Challenge a.
Quote exactly the lines between the line containing "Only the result" and the line containing "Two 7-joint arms", counting those two lines as part of the range. Leave the rest out. Format them as a two-column Markdown table, No. for the number and Line for the line, without blank lines.
**** Supplied text
During this pandemic especially, I have an incredibly useful ability to do things for myself. Make choices that are beneficial and good for my own mental health and self-acceptance. I am lucky to not be swayed by worrying about the opinions of others as they are just that – other. A Level English taught me that ‘the other’ is quite often the most interesting theme to go for in an analytical essay.
But in this case, other people’s opinions on my image and choices are the most uninteresting and pointless thing.
However in work, this is turned on its head. I am now employed as a freelance editor (or linguist if we are feeling that way inclined) and I am confronted with doing work not for myself but for my employer’s benefit. This occurred to me when I recently received my first piece of constructive feedback. It is such a change to actively be completing work that has little, tangible benefit to me but rather is helping out someone just beyond my reach.
I felt it important to address this detail of being a brand new employee. Real life bleeds into the journey from struggling through the stress of A-Levels to the anxiety and absolute thrill of independent uni life. And on the other side, pandemic or not, there is this stillness. At first, it is peaceful and calm. You can wake up at home, in your own bed for days and days without feeling anything but undisturbed contentment. At a certain point, the colours of real life anxieties swirl around like an uncomfortable breeze and it feels like a breathless race to be employed.
********
**** Recorded data
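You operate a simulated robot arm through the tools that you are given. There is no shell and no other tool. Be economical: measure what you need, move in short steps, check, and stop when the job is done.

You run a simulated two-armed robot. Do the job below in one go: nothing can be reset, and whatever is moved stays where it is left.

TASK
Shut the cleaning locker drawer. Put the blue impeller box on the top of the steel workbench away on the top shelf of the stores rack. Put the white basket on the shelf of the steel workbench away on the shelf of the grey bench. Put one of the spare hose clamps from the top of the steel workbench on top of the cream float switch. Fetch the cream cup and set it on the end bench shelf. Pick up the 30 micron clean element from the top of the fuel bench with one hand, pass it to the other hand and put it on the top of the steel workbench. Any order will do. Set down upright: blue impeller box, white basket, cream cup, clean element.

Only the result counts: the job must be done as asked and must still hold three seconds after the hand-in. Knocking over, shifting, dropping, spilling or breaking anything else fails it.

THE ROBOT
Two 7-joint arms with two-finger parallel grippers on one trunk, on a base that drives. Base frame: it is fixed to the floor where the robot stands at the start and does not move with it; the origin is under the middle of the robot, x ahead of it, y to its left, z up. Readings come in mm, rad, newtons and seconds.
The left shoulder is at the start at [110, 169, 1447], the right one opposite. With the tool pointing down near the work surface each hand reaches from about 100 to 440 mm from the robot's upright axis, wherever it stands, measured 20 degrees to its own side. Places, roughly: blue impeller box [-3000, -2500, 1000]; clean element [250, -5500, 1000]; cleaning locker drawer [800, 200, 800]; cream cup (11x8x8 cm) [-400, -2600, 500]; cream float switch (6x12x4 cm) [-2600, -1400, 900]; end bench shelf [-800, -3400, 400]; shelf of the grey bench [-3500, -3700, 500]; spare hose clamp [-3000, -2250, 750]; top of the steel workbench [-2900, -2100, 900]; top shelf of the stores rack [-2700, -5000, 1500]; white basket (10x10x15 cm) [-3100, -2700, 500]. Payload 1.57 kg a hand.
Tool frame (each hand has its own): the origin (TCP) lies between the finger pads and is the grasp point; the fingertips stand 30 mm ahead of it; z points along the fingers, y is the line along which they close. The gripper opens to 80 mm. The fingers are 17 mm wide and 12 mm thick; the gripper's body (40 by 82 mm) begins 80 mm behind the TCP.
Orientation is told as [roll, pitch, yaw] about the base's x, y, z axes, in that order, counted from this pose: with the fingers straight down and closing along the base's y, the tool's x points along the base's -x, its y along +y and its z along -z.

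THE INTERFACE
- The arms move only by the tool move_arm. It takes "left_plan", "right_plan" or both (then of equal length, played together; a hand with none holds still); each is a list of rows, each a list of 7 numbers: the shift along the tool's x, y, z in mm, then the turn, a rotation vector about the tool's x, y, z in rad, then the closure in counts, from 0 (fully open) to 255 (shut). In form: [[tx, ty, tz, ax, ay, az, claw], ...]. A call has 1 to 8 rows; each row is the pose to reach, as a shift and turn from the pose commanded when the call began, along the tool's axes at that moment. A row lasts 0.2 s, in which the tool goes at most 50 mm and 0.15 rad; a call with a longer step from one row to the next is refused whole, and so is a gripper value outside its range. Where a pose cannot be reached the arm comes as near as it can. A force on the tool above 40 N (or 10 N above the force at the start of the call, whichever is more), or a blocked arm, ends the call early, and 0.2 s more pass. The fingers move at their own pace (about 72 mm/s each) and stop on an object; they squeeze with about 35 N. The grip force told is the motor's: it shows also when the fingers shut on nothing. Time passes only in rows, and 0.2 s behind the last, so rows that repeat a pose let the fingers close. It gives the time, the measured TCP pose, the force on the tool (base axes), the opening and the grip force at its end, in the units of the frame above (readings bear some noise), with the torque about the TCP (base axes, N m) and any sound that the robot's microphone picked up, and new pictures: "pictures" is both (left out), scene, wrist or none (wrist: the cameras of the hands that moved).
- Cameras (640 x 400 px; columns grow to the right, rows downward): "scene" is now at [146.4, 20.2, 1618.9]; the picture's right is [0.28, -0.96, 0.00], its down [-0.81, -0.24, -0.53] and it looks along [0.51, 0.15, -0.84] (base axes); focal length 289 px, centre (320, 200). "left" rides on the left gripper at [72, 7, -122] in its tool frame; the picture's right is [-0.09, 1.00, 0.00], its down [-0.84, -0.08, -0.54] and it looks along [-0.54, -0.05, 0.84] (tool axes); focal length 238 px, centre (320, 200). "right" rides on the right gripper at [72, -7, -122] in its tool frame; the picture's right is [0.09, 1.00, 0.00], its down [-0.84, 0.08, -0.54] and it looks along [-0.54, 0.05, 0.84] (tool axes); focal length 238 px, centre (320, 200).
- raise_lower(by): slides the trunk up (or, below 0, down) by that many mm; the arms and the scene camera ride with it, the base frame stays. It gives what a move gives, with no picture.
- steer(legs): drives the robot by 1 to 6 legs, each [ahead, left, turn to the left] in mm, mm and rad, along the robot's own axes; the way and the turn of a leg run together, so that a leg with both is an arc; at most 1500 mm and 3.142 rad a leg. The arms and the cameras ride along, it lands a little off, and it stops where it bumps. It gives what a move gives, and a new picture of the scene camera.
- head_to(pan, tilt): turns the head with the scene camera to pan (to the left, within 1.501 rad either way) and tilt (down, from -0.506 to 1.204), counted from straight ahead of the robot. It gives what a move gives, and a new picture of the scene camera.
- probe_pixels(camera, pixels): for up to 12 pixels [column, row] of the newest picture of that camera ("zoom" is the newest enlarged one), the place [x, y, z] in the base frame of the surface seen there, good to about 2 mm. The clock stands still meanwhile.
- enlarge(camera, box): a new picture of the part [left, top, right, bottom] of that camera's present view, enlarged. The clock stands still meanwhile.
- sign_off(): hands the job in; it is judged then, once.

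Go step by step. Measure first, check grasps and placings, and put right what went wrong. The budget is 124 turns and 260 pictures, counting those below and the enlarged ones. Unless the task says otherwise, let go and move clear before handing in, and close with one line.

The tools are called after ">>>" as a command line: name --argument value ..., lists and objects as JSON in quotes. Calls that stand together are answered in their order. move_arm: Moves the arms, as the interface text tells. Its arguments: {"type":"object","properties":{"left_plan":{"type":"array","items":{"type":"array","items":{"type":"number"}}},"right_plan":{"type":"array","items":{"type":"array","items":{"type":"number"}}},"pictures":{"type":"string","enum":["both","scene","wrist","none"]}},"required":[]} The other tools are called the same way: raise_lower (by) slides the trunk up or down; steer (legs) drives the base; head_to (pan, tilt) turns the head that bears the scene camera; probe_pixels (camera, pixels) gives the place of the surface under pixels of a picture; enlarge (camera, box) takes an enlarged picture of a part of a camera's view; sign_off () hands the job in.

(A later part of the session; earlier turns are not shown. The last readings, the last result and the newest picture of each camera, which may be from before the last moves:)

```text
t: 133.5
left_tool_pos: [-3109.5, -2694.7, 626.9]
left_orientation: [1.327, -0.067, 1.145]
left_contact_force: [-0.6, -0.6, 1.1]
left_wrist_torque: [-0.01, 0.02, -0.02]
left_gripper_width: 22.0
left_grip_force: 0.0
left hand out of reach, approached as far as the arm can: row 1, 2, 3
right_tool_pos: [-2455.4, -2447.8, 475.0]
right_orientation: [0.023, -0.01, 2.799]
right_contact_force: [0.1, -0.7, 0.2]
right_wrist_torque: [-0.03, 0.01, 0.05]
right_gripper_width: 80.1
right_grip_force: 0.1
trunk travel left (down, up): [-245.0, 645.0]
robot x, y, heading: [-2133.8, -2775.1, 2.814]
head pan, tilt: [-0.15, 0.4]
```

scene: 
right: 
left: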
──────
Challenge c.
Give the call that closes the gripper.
********
Challenge b.
Transcribe the supplied text beginning at "I felt it important". Stop after "to be employed.".

Worked solution a.
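| No. | Line |
|---|---|
| 1 | Only the result counts: the job must be done as asked and must still hold three seconds after the hand-in. Knocking over, shifting, dropping, spilling or breaking anything else fails it. |
| 2 | THE ROBOT |
| 3 | Two 7-joint arms with two-finger parallel grippers on one trunk, on a base that drives. Base frame: it is fixed to the floor where the robot stands at the start and does not move with it; the origin is under the middle of the robot, x ahead of it, y to its left, z up. Readings come in mm, rad, newtons and seconds. |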

Worked solution b.
I felt it important to address this detail of being a brand new employee. Real life bleeds into the journey from struggling through the stress of A-Levels to the anxiety and absolute thrill of independent uni life. And on the other side, pandemic or not, there is this stillness. At first, it is peaceful and calm. You can wake up at home, in your own bed for days and days without feeling anything but undisturbed contentment. At a certain point, the colours of real life anxieties swirl around like an uncomfortable breeze and it feels like a breathless race to be employed.